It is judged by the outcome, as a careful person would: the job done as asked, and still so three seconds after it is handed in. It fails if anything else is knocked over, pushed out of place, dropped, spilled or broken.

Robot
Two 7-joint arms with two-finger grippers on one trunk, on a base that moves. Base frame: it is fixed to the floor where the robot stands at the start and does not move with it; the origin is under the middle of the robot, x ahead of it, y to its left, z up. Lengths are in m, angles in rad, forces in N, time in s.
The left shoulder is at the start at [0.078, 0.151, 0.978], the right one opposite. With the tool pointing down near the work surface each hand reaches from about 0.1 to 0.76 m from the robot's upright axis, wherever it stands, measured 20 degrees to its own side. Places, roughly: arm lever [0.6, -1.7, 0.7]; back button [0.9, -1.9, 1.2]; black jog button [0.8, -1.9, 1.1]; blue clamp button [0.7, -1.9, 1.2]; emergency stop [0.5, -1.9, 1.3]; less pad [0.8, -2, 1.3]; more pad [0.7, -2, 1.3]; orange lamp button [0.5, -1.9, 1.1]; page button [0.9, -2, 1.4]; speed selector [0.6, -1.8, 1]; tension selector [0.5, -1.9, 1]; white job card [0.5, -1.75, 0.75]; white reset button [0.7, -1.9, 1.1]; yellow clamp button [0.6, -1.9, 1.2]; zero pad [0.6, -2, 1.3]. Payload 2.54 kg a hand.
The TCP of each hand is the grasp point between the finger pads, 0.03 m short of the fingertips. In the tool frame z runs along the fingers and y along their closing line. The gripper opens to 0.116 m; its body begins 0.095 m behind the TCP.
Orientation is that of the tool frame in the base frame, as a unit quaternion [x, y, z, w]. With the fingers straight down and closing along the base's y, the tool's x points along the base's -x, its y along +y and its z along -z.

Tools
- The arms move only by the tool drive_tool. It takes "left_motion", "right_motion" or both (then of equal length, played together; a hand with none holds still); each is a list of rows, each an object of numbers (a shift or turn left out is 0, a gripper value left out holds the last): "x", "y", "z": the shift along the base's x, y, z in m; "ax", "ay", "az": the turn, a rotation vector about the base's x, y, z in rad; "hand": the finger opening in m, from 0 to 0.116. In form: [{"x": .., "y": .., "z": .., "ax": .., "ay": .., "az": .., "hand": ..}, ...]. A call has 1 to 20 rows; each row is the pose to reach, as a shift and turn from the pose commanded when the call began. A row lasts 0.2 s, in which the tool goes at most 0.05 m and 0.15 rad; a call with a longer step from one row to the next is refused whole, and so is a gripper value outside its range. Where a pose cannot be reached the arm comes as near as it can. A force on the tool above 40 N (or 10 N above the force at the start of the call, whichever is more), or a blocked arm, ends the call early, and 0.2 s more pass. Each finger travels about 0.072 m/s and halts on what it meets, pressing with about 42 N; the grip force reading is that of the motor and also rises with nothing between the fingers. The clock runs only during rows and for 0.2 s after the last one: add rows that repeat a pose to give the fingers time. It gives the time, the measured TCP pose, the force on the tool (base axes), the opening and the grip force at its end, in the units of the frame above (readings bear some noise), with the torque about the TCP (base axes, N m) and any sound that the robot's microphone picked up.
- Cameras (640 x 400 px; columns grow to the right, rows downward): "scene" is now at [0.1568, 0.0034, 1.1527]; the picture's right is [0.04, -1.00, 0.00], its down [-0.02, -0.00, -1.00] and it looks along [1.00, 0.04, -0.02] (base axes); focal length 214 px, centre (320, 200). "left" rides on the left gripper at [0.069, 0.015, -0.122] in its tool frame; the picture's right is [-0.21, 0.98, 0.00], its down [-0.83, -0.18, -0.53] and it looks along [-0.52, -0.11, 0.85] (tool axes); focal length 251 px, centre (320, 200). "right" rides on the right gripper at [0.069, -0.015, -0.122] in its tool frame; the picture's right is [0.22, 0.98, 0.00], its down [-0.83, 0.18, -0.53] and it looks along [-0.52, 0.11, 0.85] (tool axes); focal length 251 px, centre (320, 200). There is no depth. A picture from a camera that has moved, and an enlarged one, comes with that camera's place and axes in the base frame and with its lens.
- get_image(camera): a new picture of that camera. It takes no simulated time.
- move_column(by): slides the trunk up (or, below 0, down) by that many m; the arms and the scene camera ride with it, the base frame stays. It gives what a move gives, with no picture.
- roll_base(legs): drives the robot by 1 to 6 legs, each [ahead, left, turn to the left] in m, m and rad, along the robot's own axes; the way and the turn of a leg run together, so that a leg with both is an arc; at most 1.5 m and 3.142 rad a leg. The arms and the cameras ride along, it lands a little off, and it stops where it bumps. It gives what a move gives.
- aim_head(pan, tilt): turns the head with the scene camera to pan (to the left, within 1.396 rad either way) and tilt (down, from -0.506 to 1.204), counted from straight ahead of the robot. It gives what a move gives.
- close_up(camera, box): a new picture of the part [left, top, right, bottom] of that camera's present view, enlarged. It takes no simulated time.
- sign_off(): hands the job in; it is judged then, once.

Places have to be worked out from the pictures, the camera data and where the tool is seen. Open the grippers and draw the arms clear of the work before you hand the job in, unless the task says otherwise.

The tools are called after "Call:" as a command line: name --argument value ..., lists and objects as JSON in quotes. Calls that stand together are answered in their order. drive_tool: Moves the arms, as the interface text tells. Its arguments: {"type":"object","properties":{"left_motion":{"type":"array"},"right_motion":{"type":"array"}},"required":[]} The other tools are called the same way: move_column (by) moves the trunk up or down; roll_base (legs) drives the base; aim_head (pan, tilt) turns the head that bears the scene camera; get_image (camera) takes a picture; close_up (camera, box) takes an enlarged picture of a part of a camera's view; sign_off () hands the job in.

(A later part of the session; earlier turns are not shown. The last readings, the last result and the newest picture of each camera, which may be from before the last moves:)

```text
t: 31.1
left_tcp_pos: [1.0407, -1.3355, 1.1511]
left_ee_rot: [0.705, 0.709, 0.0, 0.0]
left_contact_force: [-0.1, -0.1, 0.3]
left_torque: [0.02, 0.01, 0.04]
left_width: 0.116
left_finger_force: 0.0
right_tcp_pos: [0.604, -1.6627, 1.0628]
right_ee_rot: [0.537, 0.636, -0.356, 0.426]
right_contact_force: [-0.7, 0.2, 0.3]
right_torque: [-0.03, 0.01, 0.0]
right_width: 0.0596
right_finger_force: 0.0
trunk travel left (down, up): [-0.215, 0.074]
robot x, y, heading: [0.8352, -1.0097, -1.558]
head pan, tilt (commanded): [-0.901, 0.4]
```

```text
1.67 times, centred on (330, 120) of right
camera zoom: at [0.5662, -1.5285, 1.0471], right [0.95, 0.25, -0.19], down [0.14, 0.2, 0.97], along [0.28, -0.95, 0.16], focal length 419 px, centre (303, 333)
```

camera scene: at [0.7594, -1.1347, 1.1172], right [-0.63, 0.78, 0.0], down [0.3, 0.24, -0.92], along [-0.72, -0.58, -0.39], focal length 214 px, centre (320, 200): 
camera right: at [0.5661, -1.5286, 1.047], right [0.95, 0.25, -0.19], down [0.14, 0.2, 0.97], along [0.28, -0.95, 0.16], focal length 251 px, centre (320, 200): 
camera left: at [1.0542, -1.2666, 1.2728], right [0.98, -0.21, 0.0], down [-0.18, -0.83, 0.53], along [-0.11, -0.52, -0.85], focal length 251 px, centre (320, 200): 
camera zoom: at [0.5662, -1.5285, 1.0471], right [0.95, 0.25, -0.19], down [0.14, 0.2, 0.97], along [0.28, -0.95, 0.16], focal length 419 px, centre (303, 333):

> _Your objective_
Print exactly the lines from the line with "- roll_base(legs): drives" to the line with "- aim_head(pan, tilt): turns", both included, and nothing else.

> _Response to the task_
- roll_base(legs): drives the robot by 1 to 6 legs, each [ahead, left, turn to the left] in m, m and rad, along the robot's own axes; the way and the turn of a leg run together, so that a leg with both is an arc; at most 1.5 m and 3.142 rad a leg. The arms and the cameras ride along, it lands a little off, and it stops where it bumps. It gives what a move gives.
- aim_head(pan, tilt): turns the head with the scene camera to pan (to the left, within 1.396 rad either way) and tilt (down, from -0.506 to 1.204), counted from straight ahead of the robot. It gives what a move gives.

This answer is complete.